(TASK PROMPT) Collect all lines below with the string "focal".

— Begin SOURCE EXCERPT —

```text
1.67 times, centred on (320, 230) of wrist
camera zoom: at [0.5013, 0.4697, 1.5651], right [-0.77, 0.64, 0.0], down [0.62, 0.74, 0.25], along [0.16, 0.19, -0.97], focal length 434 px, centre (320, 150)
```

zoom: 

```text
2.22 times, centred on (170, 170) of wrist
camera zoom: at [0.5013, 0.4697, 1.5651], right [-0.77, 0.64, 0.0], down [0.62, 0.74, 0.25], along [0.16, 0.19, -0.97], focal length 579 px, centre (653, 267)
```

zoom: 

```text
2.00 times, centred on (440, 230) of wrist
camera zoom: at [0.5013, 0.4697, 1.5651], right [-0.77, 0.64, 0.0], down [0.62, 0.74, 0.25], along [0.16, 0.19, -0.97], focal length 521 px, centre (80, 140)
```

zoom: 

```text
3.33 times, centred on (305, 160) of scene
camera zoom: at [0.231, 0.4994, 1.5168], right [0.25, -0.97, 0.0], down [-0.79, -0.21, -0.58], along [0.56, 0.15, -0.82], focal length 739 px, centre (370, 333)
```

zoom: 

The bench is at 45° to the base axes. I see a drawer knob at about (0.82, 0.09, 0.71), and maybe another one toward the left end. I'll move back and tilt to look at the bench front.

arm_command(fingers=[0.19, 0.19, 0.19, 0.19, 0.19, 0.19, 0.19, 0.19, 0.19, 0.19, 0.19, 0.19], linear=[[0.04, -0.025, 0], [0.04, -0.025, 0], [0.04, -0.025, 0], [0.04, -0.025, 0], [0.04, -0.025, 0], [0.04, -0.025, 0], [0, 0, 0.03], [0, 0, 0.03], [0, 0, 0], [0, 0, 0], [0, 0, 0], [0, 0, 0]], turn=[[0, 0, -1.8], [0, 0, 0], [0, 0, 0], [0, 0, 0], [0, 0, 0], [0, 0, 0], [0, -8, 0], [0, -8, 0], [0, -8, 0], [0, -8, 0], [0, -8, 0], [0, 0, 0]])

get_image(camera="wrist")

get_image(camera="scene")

— End SOURCE EXCERPT —

(OUTPUT BELOW)
camera zoom: at [0.5013, 0.4697, 1.5651], right [-0.77, 0.64, 0.0], down [0.62, 0.74, 0.25], along [0.16, 0.19, -0.97], focal length 434 px, centre (320, 150)
camera zoom: at [0.5013, 0.4697, 1.5651], right [-0.77, 0.64, 0.0], down [0.62, 0.74, 0.25], along [0.16, 0.19, -0.97], focal length 579 px, centre (653, 267)
camera zoom: at [0.5013, 0.4697, 1.5651], right [-0.77, 0.64, 0.0], down [0.62, 0.74, 0.25], along [0.16, 0.19, -0.97], focal length 521 px, centre (80, 140)
camera zoom: at [0.231, 0.4994, 1.5168], right [0.25, -0.97, 0.0], down [-0.79, -0.21, -0.58], along [0.56, 0.15, -0.82], focal length 739 px, centre (370, 333)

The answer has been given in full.